** WORK TO DO **
- 1) Write out the provided passage from "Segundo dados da" to "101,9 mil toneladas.", both included.
- 2) Supply the part of the provided passage that comes after its last sentence.

-- START OF PROVIDED PASSAGE --

O girassol (Helianthus annuus), embora popularmente chamado de flor, é, na verdade, uma inflorescência, isto é, um conjunto de pequenas flores que formam a “cabeça” característica da planta. Muito além da beleza de suas pétalas amarelas, essa cultura vem se consolidando como uma oleaginosa essencial e um elo entre produtividade e sustentabilidade no campo.
“O girassol é uma cultura de muitas oportunidades. Ele tem uma rusticidade impressionante e benefícios que vão muito além do óleo”, afirma o pesquisador da Embrapa, Vicente Godinho, que já possui mais de 20 anos de carreira dedicados ao estudo da planta.
No Brasil, o cultivo de girassol possui uma peculiaridade em relação a outros países do mundo. Por aqui, a planta é cultivada na segunda safra, a chamada safrinha. Essa adaptação, consolidada principalmente na Região Centro-Oeste, encontrou em Goiás o epicentro nacional da produção.
Segundo dados da Companhia Nacional de Abastecimento (Conab), na recém-encerrada safra 2024/25, foram colhidas, em nível nacional, 100,4 mil toneladas de girassol, um aumento de 41,2% sobre o ciclo anterior. A área plantada somou 61,9 mil hectares, o que gerou uma produtividade média de 1.622 kg/ha. Goiás respondeu por quase três quartos do volume total colhido, com 74,2 mil toneladas.
Para a temporada 2025/26, que será colhida apenas no ano que vem, a Conab projeta um leve incremento de 3,1% na área plantada com girassol no Brasil, para 63,8 mil hectares. A produção deve crescer 1,5%, para 101,9 mil toneladas.
Um aliado invisível da saúde do solo
A importância do girassol vai muito além do valor gerado pela colheita. Trata-se de uma planta que recicla nutrientes e melhora a estrutura do solo, desempenhando um papel essencial em sistemas de rotação de culturas.
“A grande vantagem do girassol é a capacidade de reciclar nutrientes, principalmente o potássio. Ele busca o elemento em camadas mais profundas do solo e o traz de volta à superfície”, explica Godinho.

-- END OF PROVIDED PASSAGE --
-- START OF GIVEN INFORMATION --

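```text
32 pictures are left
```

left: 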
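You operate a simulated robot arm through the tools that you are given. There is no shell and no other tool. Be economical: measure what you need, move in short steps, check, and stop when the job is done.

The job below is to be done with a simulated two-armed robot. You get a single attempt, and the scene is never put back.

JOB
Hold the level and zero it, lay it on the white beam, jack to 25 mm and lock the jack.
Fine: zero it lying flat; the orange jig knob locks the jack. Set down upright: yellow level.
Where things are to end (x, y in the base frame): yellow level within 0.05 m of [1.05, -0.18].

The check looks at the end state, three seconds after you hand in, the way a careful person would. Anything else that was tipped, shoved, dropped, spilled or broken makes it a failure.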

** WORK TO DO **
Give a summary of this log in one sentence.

-- END OF GIVEN INFORMATION --

** RESPONSES **
- 1)
Segundo dados da Companhia Nacional de Abastecimento (Conab), na recém-encerrada safra 2024/25, foram colhidas, em nível nacional, 100,4 mil toneladas de girassol, um aumento de 41,2% sobre o ciclo anterior. A área plantada somou 61,9 mil hectares, o que gerou uma produtividade média de 1.622 kg/ha. Goiás respondeu por quase três quartos do volume total colhido, com 74,2 mil toneladas.
Para a temporada 2025/26, que será colhida apenas no ano que vem, a Conab projeta um leve incremento de 3,1% na área plantada com girassol no Brasil, para 63,8 mil hectares. A produção deve crescer 1,5%, para 101,9 mil toneladas.

- 2)
Essa função “faxineira” faz do girassol um supressor biológico natural de alguns patógenos e nematóides, melhorando a produtividade das safras seguintes. Além disso, sua tolerância a estresses hídricos e térmicos o torna ideal para áreas de menor fertilidade ou janelas de plantio tardias.
Segundo o pesquisador da Embrapa, em menos de duas décadas, o avanço genético está permitindo que a produtividade do girassol bata 3.000 kg/ha em condições de tempo e cultivo ideais.
Um óleo nobre e oportunidades de mercado
O óleo de girassol é o quarto mais consumido do mundo – atrás do óleo de palma, de soja e de canola – e considerado um produto nobre, com preço superior aos demais. No Brasil, porém, a produção ainda não atende à demanda interna, fazendo com que grande parte do óleo consumido venha importado da Argentina.
Esse cenário abre espaço para investimentos na produção local e no desenvolvimento de linhagens alto-oleicas, com teor de ácido oleico superior ao da própria oliva, ampliando o potencial para produtos premium, como o óleo extra virgem de girassol. “A gente já tem materiais genéticos com mais de 50% de óleo na matéria seca e qualidade comparável à do azeite”, destaca Godinho.
Por sua nobreza e preço elevado, o óleo de girassol não é viável para biodiesel, sendo mais vantajoso destiná-lo à indústria alimentícia e farmacêutica.
Além do óleo: mel, turismo e biodiversidade
Além do óleo e do farelo, o girassol gera receitas secundárias expressivas. Ele se apresenta como uma das melhores fontes para a apicultura, produzindo um mel de qualidade excepcional, com aroma e sabor marcantes.
A beleza plástica das lavouras em flor também impulsiona o agroturismo, atraindo visitantes em busca de paisagens fotogênicas e experiências rurais.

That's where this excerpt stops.